MADISON, Wis. (Civic Media) – A joint meeting of lawmakers in both the state Senate and Assembly held a public hearing on three constitutional amendments covering voting today. Two of those amendments are on their second consideration, and the other is on its first consideration.
Today’s public hearing was held by both the Senate Committee on Shared Revenue, Elections and Consumer Protection and the Assembly Committee on Campaigns and Elections.
A constitutional amendment needs to be passed by the legislature two years in a row, when it will then go before voters. If passed by voters, it would immediately be added to the state’s constitution. The governor is not able to veto a constitutional amendment.
Today’s hearing saw a bevy of conspiracy theories surrounding the 2020 presidential election. Joe Biden won the state of Wisconsin by over 20,000 votes, and there is no evidence of any widespread voter fraud in Wisconsin.
One bill would ban local governments from using private money or equipment to conduct elections. During the 2020 presidential elections, the private Center for Tech and Civic Life gave $10 million to municipalities across the state to help conduct elections. Most of that money went to cities like Madison, Green Bay, and Milwaukee, who used the funding to make voting sites safe during the pandemic, and purchased absentee ballot drop boxes.
Conservatives argued the money was primarily given to Democratic cities, and that they helped to swing the election in favor of Joe Biden. Multiple legal challenges have affirmed that the use of this money was legal.
Under the constitutional amendment, this use of these funds would not be allowed by state law. If passed by both the Senate and Assembly, it would go before voters during the 2024 Spring Primary Election, as long as it is passed at least 70 days before that election.
Another amendment discussed today would change the language of the state constitution to clarify who is allowed to vote in Wisconsin. Currently, the state constitution reads that “every U.S. citizen age 18 or older who is a resident of an election district in this state is a qualified elector of that district.” The amendment would change the word “every” to “only.”

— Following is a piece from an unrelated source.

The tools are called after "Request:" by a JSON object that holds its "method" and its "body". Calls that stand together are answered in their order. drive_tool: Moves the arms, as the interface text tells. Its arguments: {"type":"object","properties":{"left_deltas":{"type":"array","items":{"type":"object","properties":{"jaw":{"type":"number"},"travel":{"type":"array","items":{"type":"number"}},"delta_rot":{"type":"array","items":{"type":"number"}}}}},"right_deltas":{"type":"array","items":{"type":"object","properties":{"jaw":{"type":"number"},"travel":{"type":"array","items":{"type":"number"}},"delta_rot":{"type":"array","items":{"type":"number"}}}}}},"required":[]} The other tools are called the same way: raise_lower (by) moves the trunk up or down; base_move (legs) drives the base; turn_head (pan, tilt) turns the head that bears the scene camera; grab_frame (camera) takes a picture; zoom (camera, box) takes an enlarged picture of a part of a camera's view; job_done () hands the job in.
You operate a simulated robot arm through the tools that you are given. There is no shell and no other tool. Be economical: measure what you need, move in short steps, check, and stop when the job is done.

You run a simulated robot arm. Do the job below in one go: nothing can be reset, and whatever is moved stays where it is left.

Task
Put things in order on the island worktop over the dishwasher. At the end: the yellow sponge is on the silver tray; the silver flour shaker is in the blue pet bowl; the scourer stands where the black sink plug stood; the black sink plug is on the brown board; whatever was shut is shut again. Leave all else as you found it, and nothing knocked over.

Republican Senator Julian Bradley, who helped author the bill, says that this would guarantee that only U.S citizens, and not illegal immigrants, can vote in Wisconsin. He said that some municipalities across the country, including Washington D.C., have passed ordinances to allow non-citizens to vote in local elections.
Critics of the amendment say that the bill is unnecessary at the state level, because state lawmakers themselves would have to be the ones to allow non-citizens to vote in state elections. They also say that, on the local level, municipalities should be the ones to decide who can and cannot vote in their elections.
Jamie Lynn Crofts is the policy director at Wisconsin Voices, a non-profit civic engagement organization. She says that, because non-citizens are still a part of their local communities and decisions there more directly affect them, it should be left to the municipalities themselves to decide if they can vote.
If that amendment is passed by the legislature, it would appear on the ballot during the Fall 2024 Presidential Election.
The final constitutional amendment discussed today would mandate that voters show a photo ID when they go to vote. Most Wisconsin voters already have to show a photo ID in order to vote. This is the first consideration of this amendment, meaning that it would need to be passed by the legislature both this year and next year to appear on a ballot.